We can speculate all we want, though most of us outside Hollywood will likely be slightly off base. But CNBC wanted a better glimpse of the future of the television industry. So the news agency spoke with over a dozen experts to try and paint a better picture. 

Interestingly enough, there were two questions regarding the television industry that most of the experts agreed on. First was the question, “In three years, which major streaming services will definitely exist?” Nearly every answer given cited Netflix, Amazon, and Disney.

The second question experts had similar responses to was, “What’s one thing that will become a TV standard that doesn’t exist today?” Their responses varied slightly. But at the heart of most was the concept of customization on the part of the viewers, which is intriguing. 

CNBC also asked, “In three years, will legacy TV effectively die?” Peter Chernin, CEO of The North Road Company; Ann Sarnoff, formerly from Warner Bros.; and Chris Winfrey, CEO of Charter Communications, all believe legacy TV will decline but not die. Winfrey said, “It won’t be effectively dead, but it will be significantly more expensive and have fewer subscribers.”

Others believe that legacy TV will stay alive and well, even if it takes a slightly different form than we are all familiar with. But Kevin Mayer, co-CEO of Candle Media disagrees.
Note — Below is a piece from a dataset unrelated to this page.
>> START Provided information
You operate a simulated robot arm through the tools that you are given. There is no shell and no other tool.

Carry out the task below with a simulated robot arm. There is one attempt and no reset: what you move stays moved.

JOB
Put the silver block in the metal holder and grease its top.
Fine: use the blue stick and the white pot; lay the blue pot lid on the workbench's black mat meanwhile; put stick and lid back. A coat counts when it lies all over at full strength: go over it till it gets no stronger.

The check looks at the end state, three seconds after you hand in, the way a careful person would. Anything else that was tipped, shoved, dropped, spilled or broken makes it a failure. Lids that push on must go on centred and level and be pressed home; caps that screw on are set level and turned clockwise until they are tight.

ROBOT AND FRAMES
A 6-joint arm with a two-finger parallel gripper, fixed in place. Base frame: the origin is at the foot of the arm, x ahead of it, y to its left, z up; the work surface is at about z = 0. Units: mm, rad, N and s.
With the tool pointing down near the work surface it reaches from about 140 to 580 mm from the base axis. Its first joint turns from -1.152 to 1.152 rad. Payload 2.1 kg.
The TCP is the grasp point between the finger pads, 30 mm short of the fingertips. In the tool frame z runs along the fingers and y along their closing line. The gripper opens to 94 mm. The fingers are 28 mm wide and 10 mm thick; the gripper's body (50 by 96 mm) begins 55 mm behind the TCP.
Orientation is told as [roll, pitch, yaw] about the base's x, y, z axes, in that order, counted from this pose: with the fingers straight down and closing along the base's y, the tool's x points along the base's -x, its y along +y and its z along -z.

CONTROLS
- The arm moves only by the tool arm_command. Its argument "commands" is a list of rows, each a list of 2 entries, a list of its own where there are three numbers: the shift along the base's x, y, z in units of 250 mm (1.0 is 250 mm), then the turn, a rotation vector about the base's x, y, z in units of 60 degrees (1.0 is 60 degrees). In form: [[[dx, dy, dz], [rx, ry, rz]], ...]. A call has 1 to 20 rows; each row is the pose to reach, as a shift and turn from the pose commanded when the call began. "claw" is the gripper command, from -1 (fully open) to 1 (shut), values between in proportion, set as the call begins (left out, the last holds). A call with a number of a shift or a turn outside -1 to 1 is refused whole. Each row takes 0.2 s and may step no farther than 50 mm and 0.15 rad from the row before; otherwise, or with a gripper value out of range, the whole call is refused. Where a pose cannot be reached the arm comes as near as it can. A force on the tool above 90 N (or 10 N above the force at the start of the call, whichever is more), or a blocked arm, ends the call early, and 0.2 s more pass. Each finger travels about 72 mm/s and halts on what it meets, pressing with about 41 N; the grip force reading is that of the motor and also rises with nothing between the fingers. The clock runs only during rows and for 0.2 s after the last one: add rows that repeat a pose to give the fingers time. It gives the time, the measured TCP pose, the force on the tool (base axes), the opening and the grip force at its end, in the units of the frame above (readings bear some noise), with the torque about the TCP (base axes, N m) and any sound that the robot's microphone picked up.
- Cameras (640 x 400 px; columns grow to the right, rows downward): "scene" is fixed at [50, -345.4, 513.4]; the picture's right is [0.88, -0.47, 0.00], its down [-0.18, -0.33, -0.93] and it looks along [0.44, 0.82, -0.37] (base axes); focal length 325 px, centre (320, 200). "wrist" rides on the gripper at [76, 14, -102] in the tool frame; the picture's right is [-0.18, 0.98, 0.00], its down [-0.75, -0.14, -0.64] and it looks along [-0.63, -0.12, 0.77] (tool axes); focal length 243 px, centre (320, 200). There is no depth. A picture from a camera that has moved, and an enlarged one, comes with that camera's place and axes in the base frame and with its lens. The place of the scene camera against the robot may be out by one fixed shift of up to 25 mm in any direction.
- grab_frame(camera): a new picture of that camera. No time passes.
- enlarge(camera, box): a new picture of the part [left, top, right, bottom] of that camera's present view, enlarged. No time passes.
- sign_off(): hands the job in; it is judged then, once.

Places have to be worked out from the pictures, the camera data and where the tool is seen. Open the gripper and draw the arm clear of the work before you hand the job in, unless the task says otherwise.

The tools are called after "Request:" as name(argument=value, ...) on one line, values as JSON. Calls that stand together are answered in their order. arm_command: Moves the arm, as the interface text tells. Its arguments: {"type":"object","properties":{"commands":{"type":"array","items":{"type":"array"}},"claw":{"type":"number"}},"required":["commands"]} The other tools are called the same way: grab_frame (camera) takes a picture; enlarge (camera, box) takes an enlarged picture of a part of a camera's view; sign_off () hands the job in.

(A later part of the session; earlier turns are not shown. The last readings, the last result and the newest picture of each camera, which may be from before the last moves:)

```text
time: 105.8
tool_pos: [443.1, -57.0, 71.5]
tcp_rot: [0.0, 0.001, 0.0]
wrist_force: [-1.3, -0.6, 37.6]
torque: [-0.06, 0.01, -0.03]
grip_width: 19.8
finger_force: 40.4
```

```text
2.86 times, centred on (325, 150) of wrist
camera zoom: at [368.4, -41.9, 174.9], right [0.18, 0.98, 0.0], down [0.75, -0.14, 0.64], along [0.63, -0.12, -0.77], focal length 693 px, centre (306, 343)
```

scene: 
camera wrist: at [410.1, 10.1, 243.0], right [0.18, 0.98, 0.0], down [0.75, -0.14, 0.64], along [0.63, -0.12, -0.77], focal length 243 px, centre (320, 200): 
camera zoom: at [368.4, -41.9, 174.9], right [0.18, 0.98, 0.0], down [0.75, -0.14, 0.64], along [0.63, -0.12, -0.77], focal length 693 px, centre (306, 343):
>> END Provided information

Mayer said, “It only has a few years left.”

Another question posed about the television industry was, “Will there be a cable-like bundle of several major streaming services?” Mayer said, “Yes, I think so. I don’t know if we’ll see bundles between entertainment companies, but there will be some version of a bigger bundle of content you’ll be able to buy at your choice.”

Others believe it is possible but would need to jump through some serious logistical hoops first. It will be interesting to see if this pans out. Many viewers would welcome the news of a streaming bundle, as it would save them time (and possibly some money).

The news network also inquired, “What happens to cable entertainment networks? Will they be sold? Shut down? Or will it look the same?” 

Jeff Bewkes, the former CEO of Time Warner, believes, “If you’re a network with news and sports, those can last. General entertainment network subscribers and cash flow will decline.” Kathleen Finch from Warner Bros. Discovery expressed a similar sentiment: “You need highly specialized content.”

And the final question was, “Which companies will dominate as the main hub of streaming?” The big names frequently appearing in answers included Amazon, Google, Apple, and YouTube. But the most interesting answers included something entirely unexpected.

Starz President and CEO Jeffrey Hirsch and Mayer theorized that cell phone carriers may soon get involved in streaming services. What role they would play and how that would impact the television industry is unclear, but it is a fascinating thought. And one to keep an eye out for.